According to the dictionary, intelligence is the ability of acquiring and applying knowledge and skills. However, it's not that simple, since intelligence is a notion that is often misunderstood.
Some people believe that intelligence is the knowledge you gain through education, while others believe it has nothing to do with education, but it is the sum of experiences you gain throughout your life.
Once I was having a talk with an economics professor about the US education system. The main question I had for him was if the current system provides us with necessary knowledge. His response was that everything we learn through books and school is useless until we learn how to apply it.
Allow me to reference the great Sir Arthur Conan Doyle.
Those who have read books about brilliant detective Sherlock Holmes or watched the blockbuster movies are familiar with a dialogue between Sherlock Holmes and Dr. John Watson, where the former accuses Mr. Holmes about not knowing enough basic information about world, like how the Earth revolves around the sun.
Holmes rebuts by saying he only retains information that can be useful for his work and any other kind of information would be useless for him.
Of course, it does not mean that simple information about the world around us will be waste of time and brain capacity; we should know how the world around us works.
Even Bill Gates doesn't just stick to tech practice and computer coding in his free time. On his website, he often writes about the books he is reading and says,
“Many people accuse me of not showing interest for classic literature, but I do enjoy reading novels. However, I’m mostly interested in books relating to sociology, psychology and economics since they help me to understand the world and society I’m living in.”
Therefore, we cannot say that everything we read and learn is useless information since sometimes it gives you a sense of how everything is organized, from human body to society.
We can conclude that intelligence is not only knowledge and skills that you can apply, but it also helps you to make sense of things that are happening around you.
So is intelligence something you can inherit through your family, or does your ethnicity somehow affect it? Maybe it is something that depends on you?
If you want to know what stands behind the successful and intelligent people, I suggest you read “Outliers” by Malcolm Gladwell. By the end of it, you'll be looking at success differently.
Do you inherent your intelligence through your family? A study by psychologist Robert Sternberg concluded that the skills and knowledge you have are the result of your family. However, it is not a genetic relation, but rather, an educational one.

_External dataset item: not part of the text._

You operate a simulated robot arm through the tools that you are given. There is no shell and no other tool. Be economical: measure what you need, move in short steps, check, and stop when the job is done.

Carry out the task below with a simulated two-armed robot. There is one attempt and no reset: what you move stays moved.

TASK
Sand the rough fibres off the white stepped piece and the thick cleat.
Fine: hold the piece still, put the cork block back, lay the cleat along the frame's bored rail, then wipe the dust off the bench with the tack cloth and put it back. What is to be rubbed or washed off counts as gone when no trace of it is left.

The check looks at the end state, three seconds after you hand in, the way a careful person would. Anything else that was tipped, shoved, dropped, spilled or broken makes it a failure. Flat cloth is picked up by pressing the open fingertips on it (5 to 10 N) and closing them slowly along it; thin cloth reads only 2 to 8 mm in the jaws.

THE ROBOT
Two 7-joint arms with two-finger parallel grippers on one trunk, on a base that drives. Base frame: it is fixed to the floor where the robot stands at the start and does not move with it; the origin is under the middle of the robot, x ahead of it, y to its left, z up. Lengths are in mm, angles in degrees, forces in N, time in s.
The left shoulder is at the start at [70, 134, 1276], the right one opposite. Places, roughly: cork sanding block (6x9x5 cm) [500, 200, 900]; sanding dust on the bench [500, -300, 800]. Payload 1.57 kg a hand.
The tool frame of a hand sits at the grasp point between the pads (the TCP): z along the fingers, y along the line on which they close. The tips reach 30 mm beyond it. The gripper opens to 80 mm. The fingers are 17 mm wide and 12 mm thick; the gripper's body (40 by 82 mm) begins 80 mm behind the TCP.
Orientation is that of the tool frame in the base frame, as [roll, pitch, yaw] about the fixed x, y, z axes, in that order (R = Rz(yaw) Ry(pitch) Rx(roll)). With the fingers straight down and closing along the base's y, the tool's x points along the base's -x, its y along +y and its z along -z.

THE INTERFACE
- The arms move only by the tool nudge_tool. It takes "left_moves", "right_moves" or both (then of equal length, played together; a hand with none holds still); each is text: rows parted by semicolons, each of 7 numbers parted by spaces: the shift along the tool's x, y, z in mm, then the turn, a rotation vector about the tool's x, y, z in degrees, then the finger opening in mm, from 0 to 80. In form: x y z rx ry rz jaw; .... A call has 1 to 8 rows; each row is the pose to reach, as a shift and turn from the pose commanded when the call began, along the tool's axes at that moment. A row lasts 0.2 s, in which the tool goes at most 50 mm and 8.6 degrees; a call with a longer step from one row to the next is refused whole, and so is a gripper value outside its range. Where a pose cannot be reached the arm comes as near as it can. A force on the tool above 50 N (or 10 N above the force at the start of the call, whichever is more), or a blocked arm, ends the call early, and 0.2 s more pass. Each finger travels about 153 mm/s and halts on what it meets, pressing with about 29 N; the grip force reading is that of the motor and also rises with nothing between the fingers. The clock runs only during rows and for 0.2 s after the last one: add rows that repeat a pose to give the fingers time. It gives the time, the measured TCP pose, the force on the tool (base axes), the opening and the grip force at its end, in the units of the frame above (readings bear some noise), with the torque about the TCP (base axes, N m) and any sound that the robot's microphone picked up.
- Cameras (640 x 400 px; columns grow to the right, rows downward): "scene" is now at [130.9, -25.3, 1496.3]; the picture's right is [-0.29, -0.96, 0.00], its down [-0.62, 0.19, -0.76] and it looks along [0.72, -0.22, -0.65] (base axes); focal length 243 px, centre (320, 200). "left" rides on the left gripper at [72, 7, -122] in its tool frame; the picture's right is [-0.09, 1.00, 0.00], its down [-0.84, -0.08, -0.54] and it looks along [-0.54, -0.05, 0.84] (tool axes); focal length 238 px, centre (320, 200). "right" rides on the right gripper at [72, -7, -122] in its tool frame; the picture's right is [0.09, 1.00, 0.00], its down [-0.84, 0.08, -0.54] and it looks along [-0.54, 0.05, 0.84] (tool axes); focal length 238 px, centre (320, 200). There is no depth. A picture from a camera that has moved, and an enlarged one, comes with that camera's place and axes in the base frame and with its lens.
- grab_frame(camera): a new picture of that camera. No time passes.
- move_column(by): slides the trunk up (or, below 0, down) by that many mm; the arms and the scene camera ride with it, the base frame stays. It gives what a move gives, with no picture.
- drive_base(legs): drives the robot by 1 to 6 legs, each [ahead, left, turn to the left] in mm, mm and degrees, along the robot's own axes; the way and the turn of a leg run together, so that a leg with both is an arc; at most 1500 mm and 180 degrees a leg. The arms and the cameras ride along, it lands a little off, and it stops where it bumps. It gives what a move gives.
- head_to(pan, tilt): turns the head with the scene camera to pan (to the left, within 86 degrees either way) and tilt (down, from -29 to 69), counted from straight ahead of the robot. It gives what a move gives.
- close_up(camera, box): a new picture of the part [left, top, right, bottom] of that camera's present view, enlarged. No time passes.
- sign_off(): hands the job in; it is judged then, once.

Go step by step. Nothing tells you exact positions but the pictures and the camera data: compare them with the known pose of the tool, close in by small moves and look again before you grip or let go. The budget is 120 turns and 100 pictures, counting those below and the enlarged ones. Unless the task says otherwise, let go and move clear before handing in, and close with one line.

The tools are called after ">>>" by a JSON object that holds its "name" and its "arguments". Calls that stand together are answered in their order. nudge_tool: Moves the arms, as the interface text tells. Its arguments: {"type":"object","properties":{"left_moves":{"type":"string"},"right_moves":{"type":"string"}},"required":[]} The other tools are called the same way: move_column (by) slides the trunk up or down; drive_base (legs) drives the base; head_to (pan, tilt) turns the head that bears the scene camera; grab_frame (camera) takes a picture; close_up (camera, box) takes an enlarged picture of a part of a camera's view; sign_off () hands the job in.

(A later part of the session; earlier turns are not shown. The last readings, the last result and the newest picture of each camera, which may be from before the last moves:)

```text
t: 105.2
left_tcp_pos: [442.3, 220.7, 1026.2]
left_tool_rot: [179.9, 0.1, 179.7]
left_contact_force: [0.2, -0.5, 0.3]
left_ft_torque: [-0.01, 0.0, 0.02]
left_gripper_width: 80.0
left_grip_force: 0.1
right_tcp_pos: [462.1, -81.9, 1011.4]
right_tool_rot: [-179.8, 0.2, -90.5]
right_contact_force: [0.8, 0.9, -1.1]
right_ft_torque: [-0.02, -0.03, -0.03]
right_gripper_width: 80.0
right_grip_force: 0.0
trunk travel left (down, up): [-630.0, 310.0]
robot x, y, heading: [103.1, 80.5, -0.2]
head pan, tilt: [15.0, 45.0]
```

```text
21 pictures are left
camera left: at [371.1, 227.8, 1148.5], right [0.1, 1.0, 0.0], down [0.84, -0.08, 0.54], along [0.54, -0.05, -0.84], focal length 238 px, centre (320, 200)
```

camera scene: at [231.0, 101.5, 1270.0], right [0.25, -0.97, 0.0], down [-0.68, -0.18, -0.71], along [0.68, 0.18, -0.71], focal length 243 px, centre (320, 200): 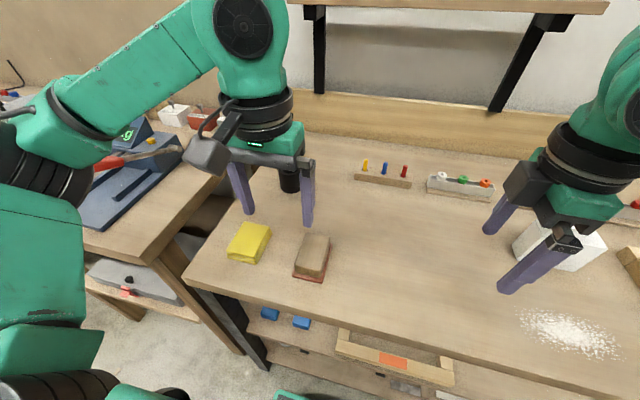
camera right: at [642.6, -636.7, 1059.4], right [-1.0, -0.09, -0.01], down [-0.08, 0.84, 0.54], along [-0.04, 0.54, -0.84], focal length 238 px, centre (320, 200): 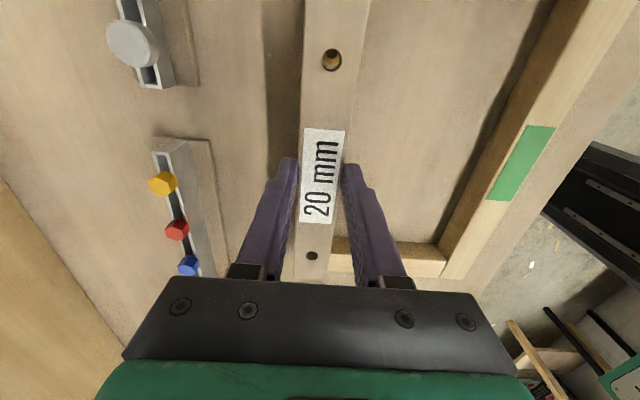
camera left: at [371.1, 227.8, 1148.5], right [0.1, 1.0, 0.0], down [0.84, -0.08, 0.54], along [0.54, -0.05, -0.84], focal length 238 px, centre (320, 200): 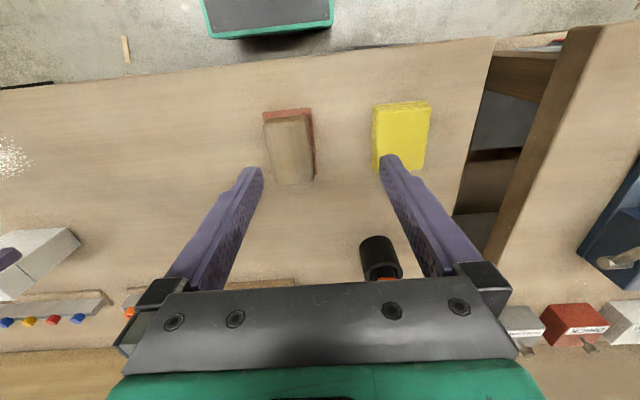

Children inherit practical intelligence, which is the knowledge that comes from the way your parents communicate with you. According to the study, middle-class families spend more time with their children than lower-class families.
During that time, they teach their children how to speak and interact with other people, how to treat them and how to solve social problems.

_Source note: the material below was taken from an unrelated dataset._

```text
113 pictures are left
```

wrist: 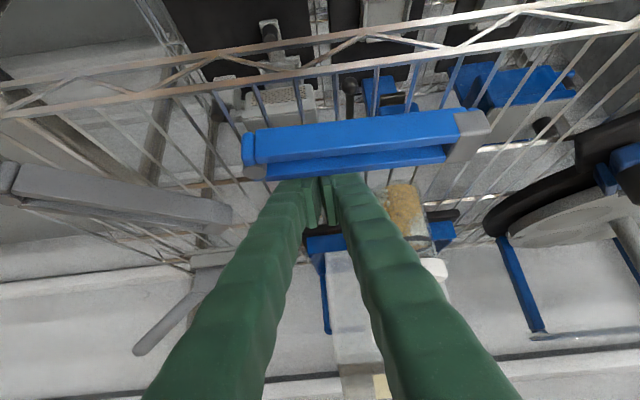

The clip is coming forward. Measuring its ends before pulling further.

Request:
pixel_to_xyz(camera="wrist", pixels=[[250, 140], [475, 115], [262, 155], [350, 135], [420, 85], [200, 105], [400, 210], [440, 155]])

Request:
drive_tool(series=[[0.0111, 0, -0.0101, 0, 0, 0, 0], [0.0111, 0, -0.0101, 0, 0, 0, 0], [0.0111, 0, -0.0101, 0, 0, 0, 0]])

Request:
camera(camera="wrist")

This establishes and develops self-esteem, a quality that works in your favor for a lifetime. Varying factors like parents working more than one job, the amount of free time they can spend with their children and relative location to quality school districts affect children who come from lower-class families. By that sense, family background can have an influence on your intelligence.
In order to analyze the relation between ethnicity and intelligence, I’m going to refer back to Gladwell's “Outliers." Have you ever wondered where the stereotype of Asians being good at math and science came from?
Gladwell explains it this way: “In many cultures it is believed that whatever you do, the results always depends on the fate or on God’s will.” Thus, it implies that how much you work does not affect the outcome.
On the other hand, most Asian cultures believe that everything depends on you and your hard work. The harder you work, the more you get, and if you do not succeed, then you must not have tried hard enough. So, yes, your ethnicity does matter for you to be a successful or intelligent person.
Overall, the lesson to be learned here is that you shouldn’t let your intelligence and/or lifestyle be the slave of your genes. Everything depends on you. Certain aspects do affect this, but it is only the attitude that injects you with the drive to do or not to do.